しかしネットには、SCを行うことを目的に集まる人々がいた。
昨年開催されたオフ会「天下一ストリートコンピューティング大会」。参加した元会社員の男性(31)によると、秋葉原の路上でSCを通じて知り合った人々の仲間が増え、新しくSCを始めたいという初心者の要望もあって開催されたという。
秋葉原をはじめ、遊園地や皇居前、電車などあらゆる場所で、SCにいそしむ彼らの姿は「路上パソコン族」として雑誌や民放で紹介された。
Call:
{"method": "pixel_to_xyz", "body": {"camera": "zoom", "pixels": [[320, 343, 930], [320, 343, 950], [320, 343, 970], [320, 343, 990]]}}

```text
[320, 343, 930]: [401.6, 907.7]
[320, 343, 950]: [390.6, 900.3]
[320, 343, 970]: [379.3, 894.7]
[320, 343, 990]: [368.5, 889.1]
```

プログラミングが趣味という男性は、「常にPCを持ち歩いているので、外に出るたびにSCを行っている」。ウェブの閲覧やチャットなどの基本的な作業から、ウェブサービスの開発など本格的なものまで、あらゆる活動を自宅と同じように行っているという。「外に出ている時間も、ネットやコンピューターと切り離されることが耐え難いので」とその心境を語り、「冬場は防寒のために厚着をしたりカイロを持ったりすることが推奨です」と教えてくれた。
ナゾの「小池スタイル」とは?
民放のバラエティーで紹介され、感嘆(?)の声を集めたのが、中腰で太ももの上にPCを置いてタイピングをする「小池スタイル」だ。歩きながら小池スタイルを行う人々の姿に、「通行人の邪魔だ」「器用すぎる」などと大きな反響があった。
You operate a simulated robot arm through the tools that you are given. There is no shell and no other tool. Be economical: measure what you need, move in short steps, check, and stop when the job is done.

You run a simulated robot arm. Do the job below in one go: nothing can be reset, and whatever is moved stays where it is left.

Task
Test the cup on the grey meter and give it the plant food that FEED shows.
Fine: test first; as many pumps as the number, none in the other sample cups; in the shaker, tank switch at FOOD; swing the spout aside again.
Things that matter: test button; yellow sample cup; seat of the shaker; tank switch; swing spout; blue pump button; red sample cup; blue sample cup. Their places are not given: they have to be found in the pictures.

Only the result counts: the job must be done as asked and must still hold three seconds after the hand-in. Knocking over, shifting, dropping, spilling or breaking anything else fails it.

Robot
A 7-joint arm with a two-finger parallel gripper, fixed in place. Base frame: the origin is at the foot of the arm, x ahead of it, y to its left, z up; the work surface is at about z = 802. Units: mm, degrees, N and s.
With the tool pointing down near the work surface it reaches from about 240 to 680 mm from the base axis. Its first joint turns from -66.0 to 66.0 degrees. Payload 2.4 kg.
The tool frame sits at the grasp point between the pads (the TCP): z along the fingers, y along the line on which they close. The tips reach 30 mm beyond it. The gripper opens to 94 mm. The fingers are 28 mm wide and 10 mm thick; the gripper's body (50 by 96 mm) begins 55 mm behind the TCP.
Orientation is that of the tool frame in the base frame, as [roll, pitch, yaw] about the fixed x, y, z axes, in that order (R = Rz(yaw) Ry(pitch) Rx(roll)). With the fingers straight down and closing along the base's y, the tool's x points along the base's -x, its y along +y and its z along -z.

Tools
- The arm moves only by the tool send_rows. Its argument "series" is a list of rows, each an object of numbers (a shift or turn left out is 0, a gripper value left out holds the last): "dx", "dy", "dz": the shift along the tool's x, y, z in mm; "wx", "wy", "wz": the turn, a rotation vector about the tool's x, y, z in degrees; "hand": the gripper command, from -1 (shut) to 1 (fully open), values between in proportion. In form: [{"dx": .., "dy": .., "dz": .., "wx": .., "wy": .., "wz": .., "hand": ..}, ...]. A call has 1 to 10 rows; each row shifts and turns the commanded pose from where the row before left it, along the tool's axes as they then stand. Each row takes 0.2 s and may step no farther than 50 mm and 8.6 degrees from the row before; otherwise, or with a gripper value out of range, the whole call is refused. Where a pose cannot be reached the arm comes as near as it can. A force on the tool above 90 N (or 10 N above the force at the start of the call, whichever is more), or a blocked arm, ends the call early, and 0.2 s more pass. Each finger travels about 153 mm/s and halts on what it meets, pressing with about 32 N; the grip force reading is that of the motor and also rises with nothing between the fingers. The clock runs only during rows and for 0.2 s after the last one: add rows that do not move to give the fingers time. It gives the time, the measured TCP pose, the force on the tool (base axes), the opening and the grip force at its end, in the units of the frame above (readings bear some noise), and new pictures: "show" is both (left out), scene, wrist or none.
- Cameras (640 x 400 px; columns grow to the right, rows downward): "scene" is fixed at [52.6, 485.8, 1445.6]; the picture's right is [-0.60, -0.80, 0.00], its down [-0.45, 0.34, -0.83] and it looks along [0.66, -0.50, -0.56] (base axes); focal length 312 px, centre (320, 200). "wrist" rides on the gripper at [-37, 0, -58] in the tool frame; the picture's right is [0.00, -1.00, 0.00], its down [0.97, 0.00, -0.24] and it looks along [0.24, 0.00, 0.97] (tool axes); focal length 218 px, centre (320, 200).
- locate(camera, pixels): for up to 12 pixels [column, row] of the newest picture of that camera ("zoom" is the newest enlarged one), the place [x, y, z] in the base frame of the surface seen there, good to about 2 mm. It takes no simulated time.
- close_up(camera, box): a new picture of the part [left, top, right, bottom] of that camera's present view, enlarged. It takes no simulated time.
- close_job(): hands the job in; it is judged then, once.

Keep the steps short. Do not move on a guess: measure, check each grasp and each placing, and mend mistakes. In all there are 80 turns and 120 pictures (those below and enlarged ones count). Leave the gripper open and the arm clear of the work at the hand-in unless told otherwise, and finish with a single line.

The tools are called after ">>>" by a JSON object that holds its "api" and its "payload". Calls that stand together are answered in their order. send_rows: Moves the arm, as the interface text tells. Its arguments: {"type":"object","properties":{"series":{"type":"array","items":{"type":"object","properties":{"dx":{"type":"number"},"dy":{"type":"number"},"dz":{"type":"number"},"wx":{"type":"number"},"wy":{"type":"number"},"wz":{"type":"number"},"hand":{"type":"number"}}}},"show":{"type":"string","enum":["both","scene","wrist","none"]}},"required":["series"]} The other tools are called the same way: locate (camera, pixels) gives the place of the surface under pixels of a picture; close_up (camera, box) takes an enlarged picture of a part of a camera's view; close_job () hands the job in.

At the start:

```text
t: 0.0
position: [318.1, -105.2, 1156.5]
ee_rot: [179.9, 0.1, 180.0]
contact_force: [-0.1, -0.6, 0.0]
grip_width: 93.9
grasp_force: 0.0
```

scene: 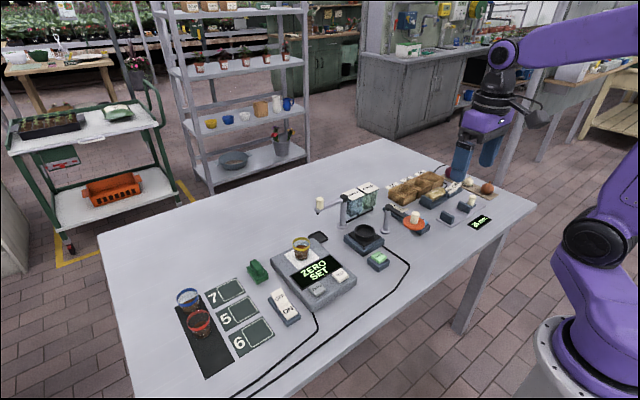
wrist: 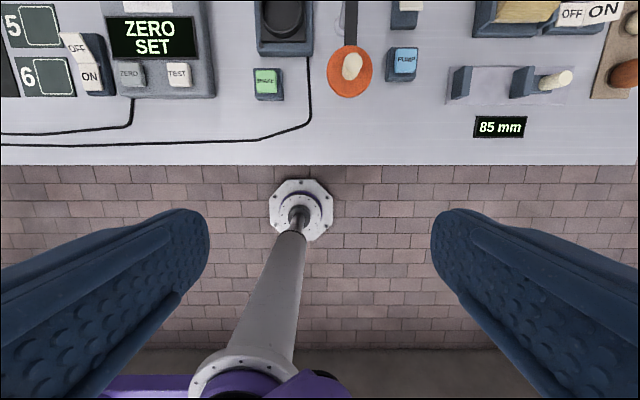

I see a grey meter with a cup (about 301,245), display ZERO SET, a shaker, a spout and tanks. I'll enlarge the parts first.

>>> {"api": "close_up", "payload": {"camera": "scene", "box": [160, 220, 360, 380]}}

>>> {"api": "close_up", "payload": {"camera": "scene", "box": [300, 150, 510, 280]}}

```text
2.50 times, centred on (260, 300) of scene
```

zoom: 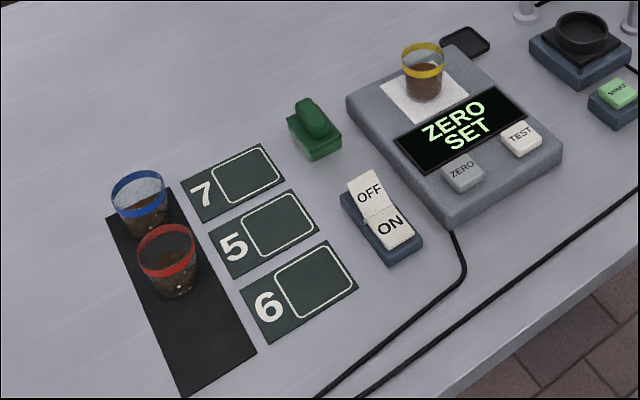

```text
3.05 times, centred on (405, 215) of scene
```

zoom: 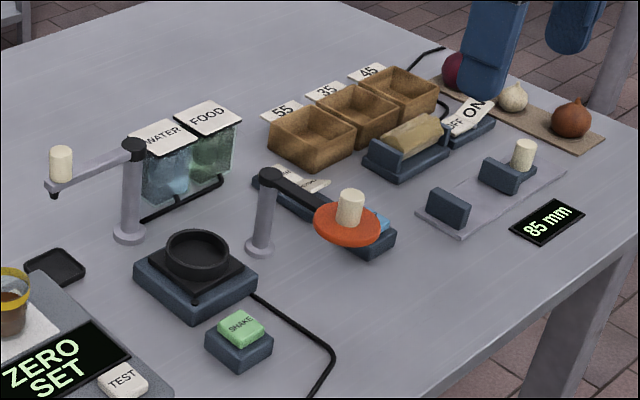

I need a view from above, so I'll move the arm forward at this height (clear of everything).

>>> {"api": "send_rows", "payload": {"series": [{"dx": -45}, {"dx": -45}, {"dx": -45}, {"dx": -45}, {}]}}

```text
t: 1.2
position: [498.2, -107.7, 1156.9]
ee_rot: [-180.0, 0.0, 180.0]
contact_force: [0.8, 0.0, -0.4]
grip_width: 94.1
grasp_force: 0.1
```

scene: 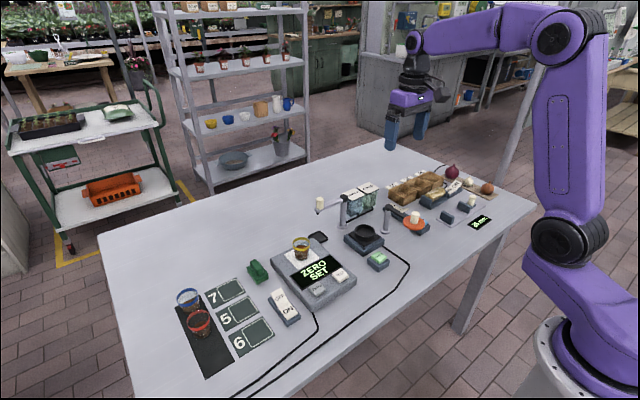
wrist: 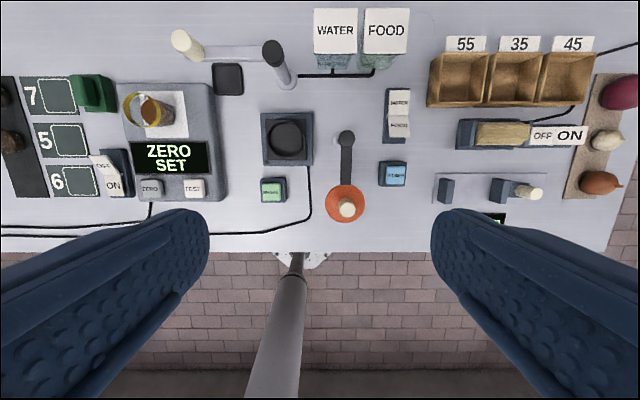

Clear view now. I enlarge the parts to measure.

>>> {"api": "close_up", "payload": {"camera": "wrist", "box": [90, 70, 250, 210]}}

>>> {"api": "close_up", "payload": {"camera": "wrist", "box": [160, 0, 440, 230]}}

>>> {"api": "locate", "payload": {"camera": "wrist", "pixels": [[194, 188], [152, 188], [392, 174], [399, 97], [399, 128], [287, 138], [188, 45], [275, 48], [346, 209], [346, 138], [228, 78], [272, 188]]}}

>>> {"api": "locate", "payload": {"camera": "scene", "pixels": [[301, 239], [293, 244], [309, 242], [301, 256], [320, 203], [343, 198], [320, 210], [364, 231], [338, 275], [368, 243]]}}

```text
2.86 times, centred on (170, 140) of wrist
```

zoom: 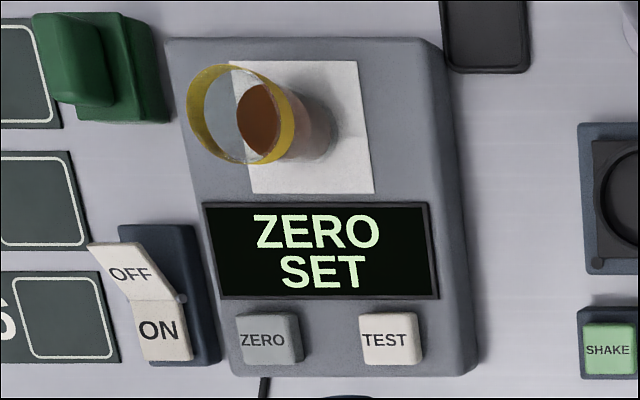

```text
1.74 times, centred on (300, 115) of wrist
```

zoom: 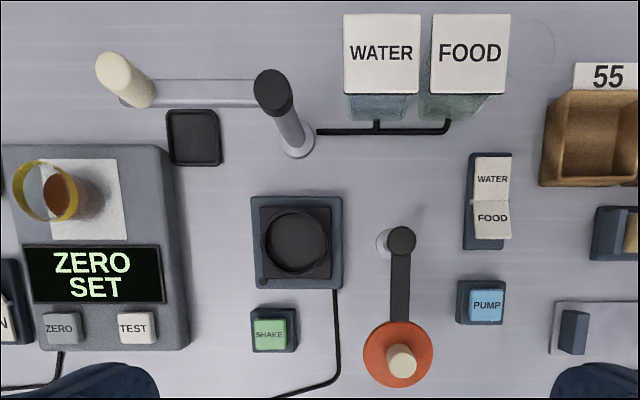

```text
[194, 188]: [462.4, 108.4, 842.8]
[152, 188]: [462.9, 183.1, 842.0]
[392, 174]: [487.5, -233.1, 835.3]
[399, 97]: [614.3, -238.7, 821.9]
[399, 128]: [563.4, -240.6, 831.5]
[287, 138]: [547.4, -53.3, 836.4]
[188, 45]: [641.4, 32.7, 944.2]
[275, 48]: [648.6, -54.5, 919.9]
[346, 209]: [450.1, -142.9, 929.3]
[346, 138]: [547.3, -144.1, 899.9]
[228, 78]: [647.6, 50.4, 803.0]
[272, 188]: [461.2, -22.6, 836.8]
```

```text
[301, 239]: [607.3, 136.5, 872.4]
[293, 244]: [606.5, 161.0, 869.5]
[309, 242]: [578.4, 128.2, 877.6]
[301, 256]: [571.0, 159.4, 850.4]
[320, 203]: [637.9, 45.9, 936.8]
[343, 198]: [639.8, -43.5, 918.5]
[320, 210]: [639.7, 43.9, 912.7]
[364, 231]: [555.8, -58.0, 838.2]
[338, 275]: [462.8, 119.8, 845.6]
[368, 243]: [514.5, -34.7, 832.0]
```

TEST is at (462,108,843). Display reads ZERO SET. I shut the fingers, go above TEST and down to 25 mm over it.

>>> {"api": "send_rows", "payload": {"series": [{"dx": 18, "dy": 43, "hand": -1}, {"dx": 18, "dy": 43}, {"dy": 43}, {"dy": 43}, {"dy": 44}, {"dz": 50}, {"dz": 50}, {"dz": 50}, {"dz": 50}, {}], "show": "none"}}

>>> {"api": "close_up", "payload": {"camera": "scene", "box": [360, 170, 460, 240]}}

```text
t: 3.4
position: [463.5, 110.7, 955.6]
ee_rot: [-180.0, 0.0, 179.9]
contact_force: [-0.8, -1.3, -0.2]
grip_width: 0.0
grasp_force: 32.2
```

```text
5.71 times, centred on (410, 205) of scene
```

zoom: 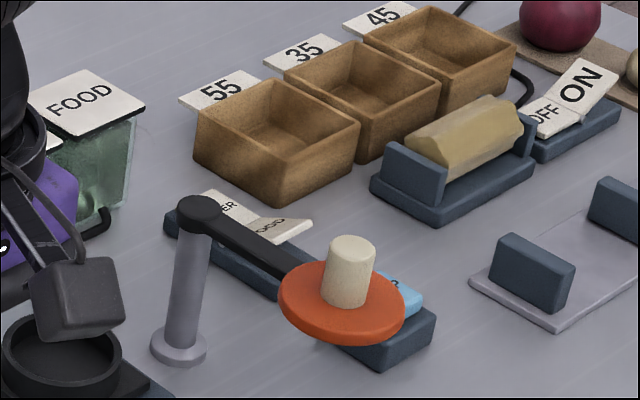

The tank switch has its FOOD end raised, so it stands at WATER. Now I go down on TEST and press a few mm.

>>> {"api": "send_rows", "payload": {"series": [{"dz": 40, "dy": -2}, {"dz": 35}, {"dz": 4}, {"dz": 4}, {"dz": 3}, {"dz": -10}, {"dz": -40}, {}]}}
このスタイルを生み出したのは、口座番号をウェブにさらして現金を振り込んでもらうプラットホーム「金くれ」の管理人で、シナリオライターの小池隆さん(23)。かつて路上で仕事を思いだし、近くにカフェなどがなかったので、「必要にかられて」あのスタイルになったという。その姿を見た知人によって命名された。
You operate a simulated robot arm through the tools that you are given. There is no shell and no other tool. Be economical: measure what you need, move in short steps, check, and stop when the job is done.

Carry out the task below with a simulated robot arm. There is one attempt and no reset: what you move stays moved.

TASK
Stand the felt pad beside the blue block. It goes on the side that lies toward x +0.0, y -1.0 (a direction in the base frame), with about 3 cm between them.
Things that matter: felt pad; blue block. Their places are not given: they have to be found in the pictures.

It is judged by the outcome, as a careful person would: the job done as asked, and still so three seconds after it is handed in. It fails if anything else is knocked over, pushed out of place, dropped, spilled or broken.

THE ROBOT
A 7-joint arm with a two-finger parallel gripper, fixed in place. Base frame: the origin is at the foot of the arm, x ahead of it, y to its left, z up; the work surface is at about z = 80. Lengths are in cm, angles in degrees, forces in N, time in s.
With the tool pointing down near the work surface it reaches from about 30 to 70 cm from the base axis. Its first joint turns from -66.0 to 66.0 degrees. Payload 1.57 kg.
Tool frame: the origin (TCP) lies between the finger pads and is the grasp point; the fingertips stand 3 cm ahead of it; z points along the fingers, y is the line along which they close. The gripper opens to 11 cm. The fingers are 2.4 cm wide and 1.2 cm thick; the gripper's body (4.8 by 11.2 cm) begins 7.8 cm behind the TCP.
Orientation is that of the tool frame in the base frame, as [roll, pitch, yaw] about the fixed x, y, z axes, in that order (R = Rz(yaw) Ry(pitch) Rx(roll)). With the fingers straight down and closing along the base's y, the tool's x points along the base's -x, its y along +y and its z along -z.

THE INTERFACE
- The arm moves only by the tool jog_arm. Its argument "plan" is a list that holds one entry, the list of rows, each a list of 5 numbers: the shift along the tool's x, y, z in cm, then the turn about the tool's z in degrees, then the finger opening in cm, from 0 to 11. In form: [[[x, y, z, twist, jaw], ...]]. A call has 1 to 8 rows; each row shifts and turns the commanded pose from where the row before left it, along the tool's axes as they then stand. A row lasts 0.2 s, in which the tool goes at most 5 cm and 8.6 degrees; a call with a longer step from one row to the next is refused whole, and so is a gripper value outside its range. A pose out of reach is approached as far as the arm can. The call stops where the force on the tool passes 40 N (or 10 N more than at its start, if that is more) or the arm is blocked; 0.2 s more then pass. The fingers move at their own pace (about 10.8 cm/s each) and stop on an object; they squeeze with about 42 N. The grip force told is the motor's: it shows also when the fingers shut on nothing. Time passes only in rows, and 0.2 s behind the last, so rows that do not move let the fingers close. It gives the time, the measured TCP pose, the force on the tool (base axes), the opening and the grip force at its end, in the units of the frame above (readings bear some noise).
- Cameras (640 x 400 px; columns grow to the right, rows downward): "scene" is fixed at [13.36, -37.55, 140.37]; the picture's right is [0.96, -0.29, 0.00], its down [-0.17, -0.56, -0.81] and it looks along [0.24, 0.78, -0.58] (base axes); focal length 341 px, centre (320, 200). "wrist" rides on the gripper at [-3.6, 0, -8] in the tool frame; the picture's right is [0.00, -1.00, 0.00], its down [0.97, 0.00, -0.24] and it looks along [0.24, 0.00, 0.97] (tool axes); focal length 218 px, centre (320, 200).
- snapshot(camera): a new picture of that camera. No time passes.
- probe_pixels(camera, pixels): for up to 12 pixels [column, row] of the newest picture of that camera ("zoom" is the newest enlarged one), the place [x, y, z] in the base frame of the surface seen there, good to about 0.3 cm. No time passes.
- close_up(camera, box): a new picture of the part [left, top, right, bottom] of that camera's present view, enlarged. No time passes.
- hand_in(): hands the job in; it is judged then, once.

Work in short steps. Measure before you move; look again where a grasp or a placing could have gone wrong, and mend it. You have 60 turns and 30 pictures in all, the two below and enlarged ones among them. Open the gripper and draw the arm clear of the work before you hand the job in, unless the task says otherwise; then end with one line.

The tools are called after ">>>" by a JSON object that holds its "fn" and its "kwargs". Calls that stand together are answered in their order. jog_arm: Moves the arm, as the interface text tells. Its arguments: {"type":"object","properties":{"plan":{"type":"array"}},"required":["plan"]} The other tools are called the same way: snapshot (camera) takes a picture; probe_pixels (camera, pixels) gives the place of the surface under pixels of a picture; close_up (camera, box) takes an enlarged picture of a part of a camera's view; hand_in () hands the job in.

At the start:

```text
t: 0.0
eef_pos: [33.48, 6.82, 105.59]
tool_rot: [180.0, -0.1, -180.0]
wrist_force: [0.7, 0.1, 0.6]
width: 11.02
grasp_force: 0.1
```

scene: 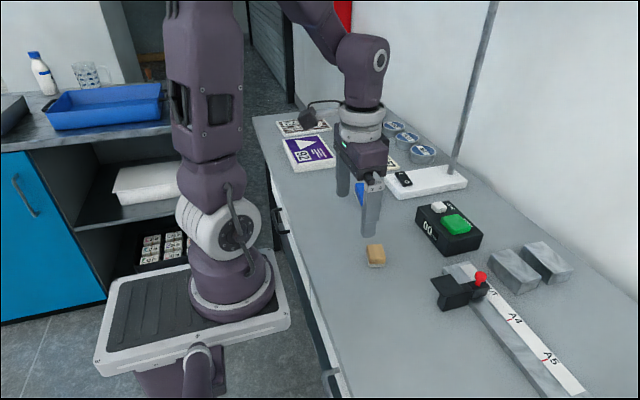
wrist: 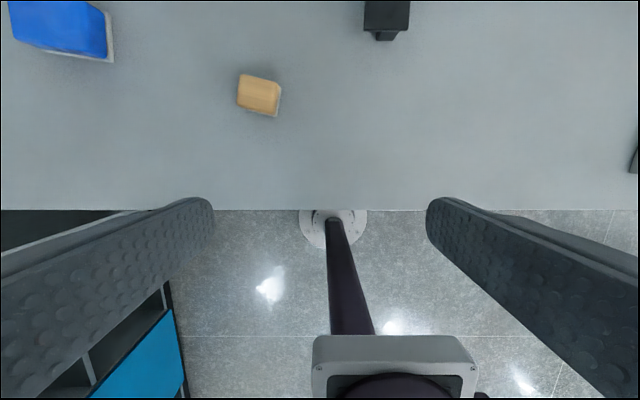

SCについては、「仕事や趣味として文章やプログラムを書くことが多いのですが、携帯端末では機能的に不足があることが多く、フルスペックのコンピューターが必要になることが多々あります」と語る。さらに、「普段室内など決まった場所で行う作業を、室外など刺激の多い場所で行うことで、刺激を得て作業や発想を活発化させようという意図もあります」とメリットを教えてくれた。「小池スタイル」は時代の先端を行く、クリエーティブなスタイルなのかもしれない。
電源確保が課題
実際に自らやってみた。手のひらの下の部分でPCを押さえつけながら、キーボードをたたくわけだが、かなり手のひらに負担がかかる。じっとりと汗が出てきた。ひざをしっかり閉じ、つま先を内側に向けるとより安定するようだ。
SCの最大の課題は、電源の確保である。このため、電源の使える喫茶店を特集したウェブサイトも登場している。
喫茶店のルノアール(東京)では、都内の約90店舗すべてで電源の貸し出しを行っている。足りない場合は延長ケーブルを用意する徹底ぶりだ。同社営業部では「PCを使用されるお客さまが増え、4年ほど前から全社を挙げて協力するようにしました」という。今やSCに優しい環境が整いつつあるといえよう。
寒風のためか、今週末の秋葉原では、SCにいそしむ人々を見ることができなかった。だが立春を過ぎ、暖かくなれば、街のあちこちで「小池スタイル」が見られるかもしれない。